Originally posted by redhilltown...if you hike/camp/adventure you know your birds and this thing was HUGE and could not be mistaken for
anything else. .../quote]
In the spring of 1965 I was fortunate to have know Dick Smith, for whom the Dick Smith Wilderness is named in the Los Padres N.F. of the central coast
of California.
I was teaching at a school that owns nearly three thousand acres contiguous to the LPNF and someone had spotted a condor over part of the school's
property. We called Dick, who was a writer at the Santa Barbara News-Press at the time and a superb naturalist.
Dick responded fast and we acquired some offal from a local meat cutter and baited an open ridge and left it for a few days. I accompanied Dick before
dawn one morning to stake out the site from a grove of oaks about a hundred meters from the bait.
While we waited we talked in low whispers. I was a recent resident of California having lived most of my early life in the southeastern states, and I
had never seen a California condor in the wild...maybe not even in a zoo.
I asked Dick, "How will I know a condor from a turkey vulture"?

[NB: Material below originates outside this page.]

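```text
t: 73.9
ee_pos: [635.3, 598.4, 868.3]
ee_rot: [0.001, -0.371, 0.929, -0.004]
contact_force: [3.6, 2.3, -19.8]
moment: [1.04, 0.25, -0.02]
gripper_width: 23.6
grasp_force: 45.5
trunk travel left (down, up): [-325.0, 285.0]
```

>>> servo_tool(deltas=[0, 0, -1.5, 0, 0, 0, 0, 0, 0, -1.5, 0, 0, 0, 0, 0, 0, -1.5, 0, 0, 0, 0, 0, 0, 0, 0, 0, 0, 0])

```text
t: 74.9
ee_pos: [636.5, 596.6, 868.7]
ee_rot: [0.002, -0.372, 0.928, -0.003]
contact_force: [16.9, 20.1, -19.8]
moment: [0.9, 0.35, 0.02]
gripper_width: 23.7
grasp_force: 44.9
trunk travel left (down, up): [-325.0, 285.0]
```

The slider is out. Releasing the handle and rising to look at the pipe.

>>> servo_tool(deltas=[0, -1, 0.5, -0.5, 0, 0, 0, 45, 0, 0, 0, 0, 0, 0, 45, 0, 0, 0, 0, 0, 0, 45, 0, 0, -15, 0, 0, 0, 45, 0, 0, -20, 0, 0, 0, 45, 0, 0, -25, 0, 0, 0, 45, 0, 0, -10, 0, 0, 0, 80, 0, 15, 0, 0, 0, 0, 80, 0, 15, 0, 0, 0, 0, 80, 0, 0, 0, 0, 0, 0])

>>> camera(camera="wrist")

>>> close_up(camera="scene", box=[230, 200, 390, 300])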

He whispered, "You won't have to ask."
As the day warmed and the thermals built over those foothills, turkey vultures began to appear and a few landed to feed.
Then Dick nudged my arm and pointed to one side and much higher in the sky than the vultures.
"Holy $h!+"! I muttered. The difference is extraordinary and redhilltown, you're correct. They cannot be mistaken.
I've been fortunate to have seen several condors in the wild, even had a photo picked up by AP "back in the day", and they are truly magnificent
birds. The most recent ones we've watched are along the Colorado River near Lee's Ferry. I managed to get several photos of those, but with tags on
their wings I don't esteem the pix as much as I do those from the '60s and early '70s.
It's gratifying to see this attempt to return the birds to the Sierra de San Pedro Mŕrtir.